• _EXCERPT TO READ_:

Er is een uitzondering: de Witte Stad, Tel Aviv die de vroegere ‘zwarte’ stad Jaffa opslorpte en die nog altijd typevoorbeeld is van hoe de Europese zionisten Palestina koloniseerden. Jaffa was de politieke en economische hoofdstad van de Palestijnen. Tel Aviv begon als een voorstad van Jaffa. Het werd pas in 1934 een aparte stad.

Jaffa, of de Bruid van de Zee verkracht

???? ????? ??? ?????

????? ??? ?? ????…

Ik herinner mij dat ik ooit in Jaffa was

Vertel mij over Jaffa…

(Chanson van Fairuz, op de LP Al Quds fi al Bal, Jeruzalem in mijn gedachten)



Jaffa was in de negentiende eeuw in volle expansie. Het was een van de belangrijkste havens in het Midden-Oosten. De Palestijnen noemden haar Urus al Bahr, Bruid van de Zee. Vanaf 1850 installeren Russische, Franse, Britse en Duitse consuls zich in het land. Zij geven ons een tamelijk heldere beschrijving van de economie. Uit hun rapporten blijkt dat Palestina nogal wat producten uitvoert. Vanuit Jaffa vertrekken zeep, olijfolie, fruit en groenten naar Egypte; sesamzaad, olijfolie, granen en katoen naar Frankrijk, gierst naar Groot-Brittannië en wordt er verder ook nog geëxporteerd naar Syrië, Griekenland, Italië en Malta. De Palestijnse economie kent in de jaren 1850 een sterke opgang in de graanteelt, in de jaren 1860 gevolgd door de katoenteelt.

• _JOBS_:
[1] Show the exact text of the excerpt to read starting from "Er is een uitzondering: de" and stopping at the end of "in mijn gedachten)".
[2] Go on with the excerpt to read that begins "Er is een uitzondering: de" from its last line.

• _DATA PROVIDED_:

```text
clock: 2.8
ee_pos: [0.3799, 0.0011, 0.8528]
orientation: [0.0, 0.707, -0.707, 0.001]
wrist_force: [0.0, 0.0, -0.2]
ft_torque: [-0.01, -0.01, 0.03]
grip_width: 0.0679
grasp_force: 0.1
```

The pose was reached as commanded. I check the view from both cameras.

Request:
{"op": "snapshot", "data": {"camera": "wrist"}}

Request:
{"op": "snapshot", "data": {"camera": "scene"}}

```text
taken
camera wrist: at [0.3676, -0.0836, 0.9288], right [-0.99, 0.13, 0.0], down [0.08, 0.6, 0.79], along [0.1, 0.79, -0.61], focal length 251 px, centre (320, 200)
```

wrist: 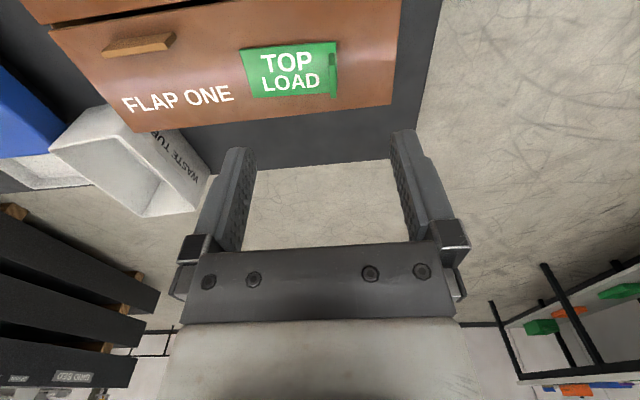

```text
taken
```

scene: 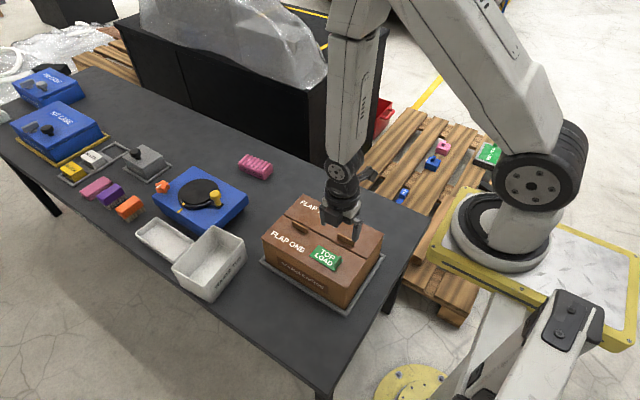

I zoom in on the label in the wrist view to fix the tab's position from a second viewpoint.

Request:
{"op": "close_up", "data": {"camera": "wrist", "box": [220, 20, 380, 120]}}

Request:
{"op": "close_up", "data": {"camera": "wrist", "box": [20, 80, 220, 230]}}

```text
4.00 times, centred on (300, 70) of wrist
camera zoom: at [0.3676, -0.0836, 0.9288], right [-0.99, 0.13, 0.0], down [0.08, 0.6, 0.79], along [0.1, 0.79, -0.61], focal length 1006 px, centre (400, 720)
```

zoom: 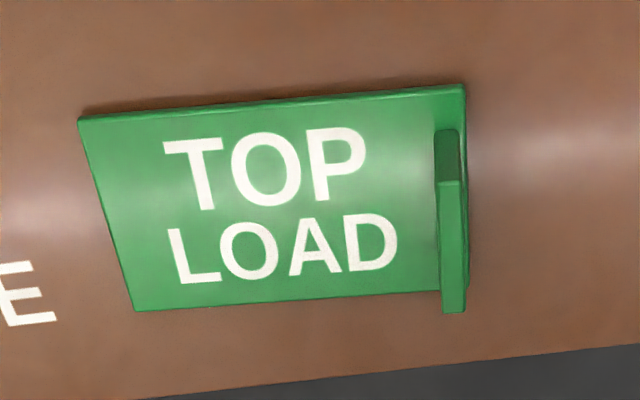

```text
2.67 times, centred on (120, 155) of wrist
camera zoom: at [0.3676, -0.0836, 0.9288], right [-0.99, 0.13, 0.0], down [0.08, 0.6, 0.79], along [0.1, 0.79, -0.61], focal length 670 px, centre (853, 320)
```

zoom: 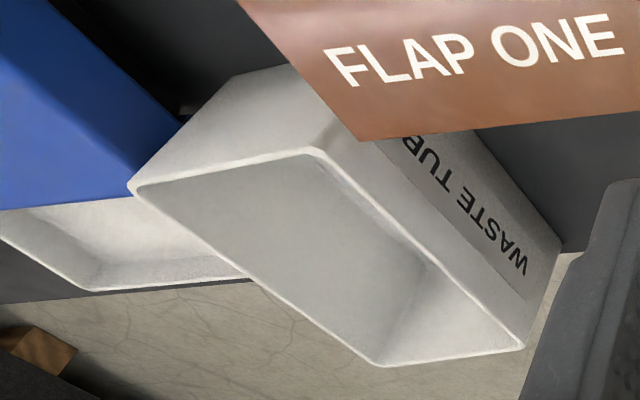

• _ANSWERS FOR THE EXERCISE_:
[1]
Er is een uitzondering: de Witte Stad, Tel Aviv die de vroegere ‘zwarte’ stad Jaffa opslorpte en die nog altijd typevoorbeeld is van hoe de Europese zionisten Palestina koloniseerden. Jaffa was de politieke en economische hoofdstad van de Palestijnen. Tel Aviv begon als een voorstad van Jaffa. Het werd pas in 1934 een aparte stad.

Jaffa, of de Bruid van de Zee verkracht

???? ????? ??? ?????

????? ??? ?? ????…

Ik herinner mij dat ik ooit in Jaffa was

Vertel mij over Jaffa…

(Chanson van Fairuz, op de LP Al Quds fi al Bal, Jeruzalem in mijn gedachten)

[2]
En dan zijn er de sinaasappels. Vanaf de achttiende eeuw stond Palestina echt bekend om zijn sinaasappelen. Na het einde van de Krimoorlog in 1856 raakte de export van appelsienen in een stroomversnelling. Jaffa zelf had grote plantages (zie kaart uit 1905) maar was ook de uitvoerhaven voor de plantages in heel de streek tot Gaza, vandaar dat dit de merknaam werd. In 1873 – het zionisme moest nog worden uitgevonden – telde de streek rond Jaffa al 420 sinaasappelplantages met een jaarlijkse productie van 33,3 miljoen stuks. Na 1875 veroveren de Jaffasinaasappelen onder die merknaam de Europese markt. In een rapport uit 1880 noteert de Britse consul in Jeruzalem dat de beste belegging in Palestina de citrusplantages zijn. In 1886 vestigt de Amerikaanse consul Henry Gillman in een rapport aan Washington de aandacht op de geavanceerde enttechnieken van de Palestijnse boeren: ‘Het zou nuttig zijn dezelfde technieken in Florida toe te passen.’ Een andere Britse consul rapporteert in 1893: ‘De sinaasappelbomen uit Palestina zijn superieur aan die in de andere kolonies. Zowel in Zuid-Afrika als in Australië zou men er goed aan doen boompjes uit Jaffa te importeren.’

In 1858 bedroeg de waarde van de export uit Jaffa 12.244 Turkse pond (Palestina was tot WO I onderdeel van het Turks-Ottomaanse Rijk). In 1882 was dit verdrievoudigd tot 37.802 Turkse pond. En de bevolking groeide aan. De haven bood werk. Er ontstonden nieuwe wijken in de stad. Ten noorden, rond de haven groeide vanaf WO I de wijk Manshieh. Ze ontwikkelde zich in het duinengebied langs de zee.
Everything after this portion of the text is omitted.